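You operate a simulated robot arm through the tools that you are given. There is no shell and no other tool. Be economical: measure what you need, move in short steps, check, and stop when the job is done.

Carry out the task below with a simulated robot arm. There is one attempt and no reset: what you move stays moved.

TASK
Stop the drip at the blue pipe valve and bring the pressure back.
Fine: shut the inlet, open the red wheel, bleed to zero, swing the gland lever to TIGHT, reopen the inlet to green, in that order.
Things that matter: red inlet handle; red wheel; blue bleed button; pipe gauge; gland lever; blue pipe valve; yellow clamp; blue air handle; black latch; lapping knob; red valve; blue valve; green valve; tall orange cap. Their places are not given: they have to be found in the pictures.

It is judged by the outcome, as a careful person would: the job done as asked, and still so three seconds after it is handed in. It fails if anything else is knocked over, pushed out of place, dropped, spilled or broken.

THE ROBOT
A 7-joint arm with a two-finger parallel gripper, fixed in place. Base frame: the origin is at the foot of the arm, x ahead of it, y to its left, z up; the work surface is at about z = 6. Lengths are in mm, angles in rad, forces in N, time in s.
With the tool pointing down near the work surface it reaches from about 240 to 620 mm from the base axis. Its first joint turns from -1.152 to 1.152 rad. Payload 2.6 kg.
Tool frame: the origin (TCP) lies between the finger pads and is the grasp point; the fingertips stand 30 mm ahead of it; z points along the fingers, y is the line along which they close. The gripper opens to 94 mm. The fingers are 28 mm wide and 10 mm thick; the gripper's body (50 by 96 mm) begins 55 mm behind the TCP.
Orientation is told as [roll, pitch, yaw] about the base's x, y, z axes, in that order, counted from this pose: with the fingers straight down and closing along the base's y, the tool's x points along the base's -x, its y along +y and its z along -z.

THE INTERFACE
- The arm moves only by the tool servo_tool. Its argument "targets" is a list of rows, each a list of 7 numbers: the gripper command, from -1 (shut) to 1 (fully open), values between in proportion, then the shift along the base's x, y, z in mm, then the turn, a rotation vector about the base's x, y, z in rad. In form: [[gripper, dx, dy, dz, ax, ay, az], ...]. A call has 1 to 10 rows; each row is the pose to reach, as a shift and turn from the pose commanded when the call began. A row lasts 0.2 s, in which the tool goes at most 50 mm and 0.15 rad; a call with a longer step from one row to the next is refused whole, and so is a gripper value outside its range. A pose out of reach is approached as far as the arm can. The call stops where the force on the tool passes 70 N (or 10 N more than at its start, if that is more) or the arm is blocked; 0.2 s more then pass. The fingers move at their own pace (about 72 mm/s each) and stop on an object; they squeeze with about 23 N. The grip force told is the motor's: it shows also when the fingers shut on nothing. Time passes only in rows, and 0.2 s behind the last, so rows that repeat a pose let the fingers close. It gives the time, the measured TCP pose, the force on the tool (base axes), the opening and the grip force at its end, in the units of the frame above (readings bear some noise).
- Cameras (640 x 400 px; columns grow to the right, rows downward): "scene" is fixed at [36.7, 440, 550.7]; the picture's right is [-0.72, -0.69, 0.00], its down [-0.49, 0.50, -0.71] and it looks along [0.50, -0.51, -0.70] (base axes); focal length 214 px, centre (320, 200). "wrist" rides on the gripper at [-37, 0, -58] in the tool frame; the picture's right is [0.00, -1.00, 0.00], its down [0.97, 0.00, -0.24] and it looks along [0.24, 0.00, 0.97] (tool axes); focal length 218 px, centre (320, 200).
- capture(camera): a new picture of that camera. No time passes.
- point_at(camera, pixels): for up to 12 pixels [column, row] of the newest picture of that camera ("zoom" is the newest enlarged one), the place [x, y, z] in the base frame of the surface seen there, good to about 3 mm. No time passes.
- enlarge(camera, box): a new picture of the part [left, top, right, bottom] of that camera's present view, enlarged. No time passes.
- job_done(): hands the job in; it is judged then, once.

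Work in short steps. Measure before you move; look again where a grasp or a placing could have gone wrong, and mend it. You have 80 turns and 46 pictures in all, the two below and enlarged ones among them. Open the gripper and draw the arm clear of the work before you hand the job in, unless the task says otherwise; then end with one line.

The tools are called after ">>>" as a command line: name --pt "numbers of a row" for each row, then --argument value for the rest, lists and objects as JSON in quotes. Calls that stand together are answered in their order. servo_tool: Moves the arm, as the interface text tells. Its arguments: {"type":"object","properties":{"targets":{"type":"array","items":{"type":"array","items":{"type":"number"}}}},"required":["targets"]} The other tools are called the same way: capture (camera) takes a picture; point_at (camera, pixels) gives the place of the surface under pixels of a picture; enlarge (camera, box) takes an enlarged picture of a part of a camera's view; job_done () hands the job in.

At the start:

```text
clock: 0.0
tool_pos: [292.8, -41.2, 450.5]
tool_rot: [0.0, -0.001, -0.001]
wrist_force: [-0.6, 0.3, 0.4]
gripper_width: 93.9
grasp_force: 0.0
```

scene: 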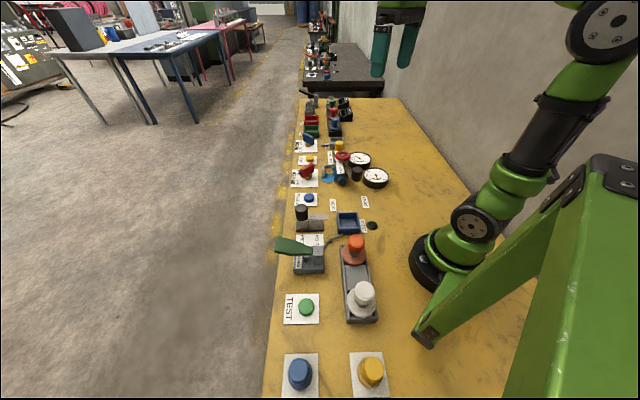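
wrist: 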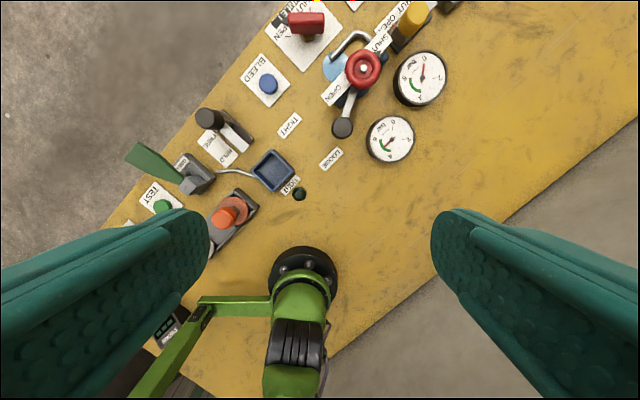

= Text passage =
No, they cost a LOT more that's the problem. I lose a bear? 55 mp or less with conjurer, no big deal. Stack still usable but I'll need to summon a new bear eventually.
I lost a heroism and an endurance? (since dispel targets ALL spells on my unit and it had 5) Well I'm down 140 mp AND the entire unit is useless until I replace the spells - and since the stack mainly consisted of that unit, the stack itself is also useless - I either split it up (bad move, it gets targeted overland by enemy stacks), or lose the half buffed unit as its defenses are down so it gets targeted in combat (also bad move).
Also, killing a summon is not trivial. (Sure, bears are easy with their low resist but better units like spiders aren't.) Killing an enchantment is trivial, the AI can do it anytime in any and all battles.


Anyway, let's see, some ideas.

You cast combat spells from SP instead of MP.

= List of tasks =
**a)** Please copy out the portion of the text passage from "I lost a heroism" to "and all battles." without changes.
**b)** Resume the text passage where it left off.

= Exercise results =
**a)**
I lost a heroism and an endurance? (since dispel targets ALL spells on my unit and it had 5) Well I'm down 140 mp AND the entire unit is useless until I replace the spells - and since the stack mainly consisted of that unit, the stack itself is also useless - I either split it up (bad move, it gets targeted overland by enemy stacks), or lose the half buffed unit as its defenses are down so it gets targeted in combat (also bad move).
Also, killing a summon is not trivial. (Sure, bears are easy with their low resist but better units like spiders aren't.) Killing an enchantment is trivial, the AI can do it anytime in any and all battles.

**b)**
You never run out of combat mana, you don't need to guesstimate how much mana or skill you need, but if you overspend, your casting skill starts to drop and you might end up on just your amplifying towers eventually. Very useful for the AI, but can be nice for the human as well. Weaker than Chaneller though, it's better to spend half than to be able to spend from a different resource. So bad idea I think, let's drop it.

Anything that manipulates fleeing...is probably too easy to abuse for humans, while the AI doesn't really benefit and can be tricked into a loss (corner the stack and when it tries to flee there is no space so it fails anyway).

Manipulate overland movement.
All your units have 1 (or 2?) higher overland movement.
AND/OR
All your units have pathfinding overland movement.
OR
All your units have flying overland movement.
OR
All your units have waterwalking overland movement.

I don't like the last two because it turns every AI into potential lizardmen, but the first and/or second can be amazing. As it's limited to overland only, it does not do anything for combat. It merely enables you to get your stacks to where they matter. It's also quite powerful as an AI retort as the human won't be able to swap their garrisons to trick stack into failing to attack anything and AI stacks might be able to attack from outside of view.

Manipulate combat movement.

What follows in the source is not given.